3 - The police
Published online by Cambridge University Press: 12 October 2009
Summary
… The protection of life and property, the preservation of public tranquility and the absence of crime will alone prove whether the objects for which the police were appointed have been attained. … [These] instructions … are not to be understood as containing rules of conduct applicable to every variety of circumstance that may occur in the performance of their duty; something must necessarily be left to the intelligence and discretion of individuals. … [Be] civil and attentive to all persons of every rank and class.

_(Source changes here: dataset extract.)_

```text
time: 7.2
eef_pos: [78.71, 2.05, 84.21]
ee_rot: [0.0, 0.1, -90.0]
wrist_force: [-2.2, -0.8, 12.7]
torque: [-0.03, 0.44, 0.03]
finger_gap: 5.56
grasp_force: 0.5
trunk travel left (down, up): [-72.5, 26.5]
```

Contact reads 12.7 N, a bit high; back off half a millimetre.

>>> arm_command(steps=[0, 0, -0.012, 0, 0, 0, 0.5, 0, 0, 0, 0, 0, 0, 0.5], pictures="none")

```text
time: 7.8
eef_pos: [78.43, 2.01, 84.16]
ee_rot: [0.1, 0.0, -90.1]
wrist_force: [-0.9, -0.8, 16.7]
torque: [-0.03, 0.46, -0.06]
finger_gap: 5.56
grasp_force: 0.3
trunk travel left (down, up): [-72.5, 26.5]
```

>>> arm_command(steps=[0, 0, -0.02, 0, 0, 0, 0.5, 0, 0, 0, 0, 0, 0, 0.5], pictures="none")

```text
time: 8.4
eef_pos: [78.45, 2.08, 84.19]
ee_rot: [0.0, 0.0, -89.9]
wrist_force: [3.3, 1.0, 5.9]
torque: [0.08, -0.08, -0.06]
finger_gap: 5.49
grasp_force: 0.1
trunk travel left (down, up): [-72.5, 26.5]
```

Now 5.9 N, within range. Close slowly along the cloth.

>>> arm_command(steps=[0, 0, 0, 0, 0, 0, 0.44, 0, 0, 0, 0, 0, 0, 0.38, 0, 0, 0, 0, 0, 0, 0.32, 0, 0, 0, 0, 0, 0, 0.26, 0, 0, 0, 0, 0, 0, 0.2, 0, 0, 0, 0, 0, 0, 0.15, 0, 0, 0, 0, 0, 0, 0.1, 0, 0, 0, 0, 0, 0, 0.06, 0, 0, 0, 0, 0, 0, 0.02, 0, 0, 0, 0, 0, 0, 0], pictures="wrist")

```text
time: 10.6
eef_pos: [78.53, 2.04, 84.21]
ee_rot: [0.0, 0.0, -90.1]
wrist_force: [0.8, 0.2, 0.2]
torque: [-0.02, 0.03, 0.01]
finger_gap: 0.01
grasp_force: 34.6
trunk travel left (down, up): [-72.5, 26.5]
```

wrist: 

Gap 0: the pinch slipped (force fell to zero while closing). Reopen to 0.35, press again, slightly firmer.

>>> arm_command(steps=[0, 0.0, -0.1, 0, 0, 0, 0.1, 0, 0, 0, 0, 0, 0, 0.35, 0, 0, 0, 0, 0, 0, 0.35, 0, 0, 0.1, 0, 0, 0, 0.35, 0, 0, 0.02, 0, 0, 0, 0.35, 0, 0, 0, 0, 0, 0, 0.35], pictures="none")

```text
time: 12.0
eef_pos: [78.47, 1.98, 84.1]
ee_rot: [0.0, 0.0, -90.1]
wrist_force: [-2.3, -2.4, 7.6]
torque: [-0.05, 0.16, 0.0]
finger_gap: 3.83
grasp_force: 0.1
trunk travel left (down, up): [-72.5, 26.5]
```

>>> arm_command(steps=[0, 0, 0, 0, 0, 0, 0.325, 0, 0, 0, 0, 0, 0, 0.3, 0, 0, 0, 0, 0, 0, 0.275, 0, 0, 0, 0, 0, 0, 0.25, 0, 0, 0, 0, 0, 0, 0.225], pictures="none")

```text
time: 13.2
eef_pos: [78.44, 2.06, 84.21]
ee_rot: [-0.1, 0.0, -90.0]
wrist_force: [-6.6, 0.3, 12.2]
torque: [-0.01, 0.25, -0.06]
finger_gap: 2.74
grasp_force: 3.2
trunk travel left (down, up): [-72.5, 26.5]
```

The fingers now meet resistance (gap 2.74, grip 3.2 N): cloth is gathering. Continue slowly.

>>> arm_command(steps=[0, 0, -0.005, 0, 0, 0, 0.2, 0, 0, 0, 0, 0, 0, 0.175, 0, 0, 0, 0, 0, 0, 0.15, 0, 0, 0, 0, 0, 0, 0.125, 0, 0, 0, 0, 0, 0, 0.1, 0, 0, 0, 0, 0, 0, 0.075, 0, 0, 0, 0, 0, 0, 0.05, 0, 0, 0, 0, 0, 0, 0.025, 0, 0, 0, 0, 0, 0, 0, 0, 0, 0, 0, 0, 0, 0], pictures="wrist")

(From the instructions given to the London Metropolitan Police, the World's first fully professional force, by their first Commissioner, C. Rowan, 1829.)This chapter deals in the main with the topics which were at the heart of the tasks set out by Commissioner Rowan: functions; effectiveness; discretion; behavior toward the public. It also includes two topics which Rowan did not mention; the police as people, including training, stress, and misbehavior, and the place of interrogation and confessions in police work.
History
Three major police strategies, watching, walling and walking, all concerning with crime prevention, have persisted from pre-industrial times to the present day (Sherman 1983). Watching involves the surveillance of potential targets, often by volunteers; its current incarnation is Neighborhood Watch (see below). Walling, now termed “target hardening,” means making the target more difficult to get at, by strengthening defences of all kinds. It is discussed in detail in Chapter 12. Walking, which today may mean patrolling in a police car, uses by far the most public finance and an increasing share of private resources, and is the most intrusive on civil liberties.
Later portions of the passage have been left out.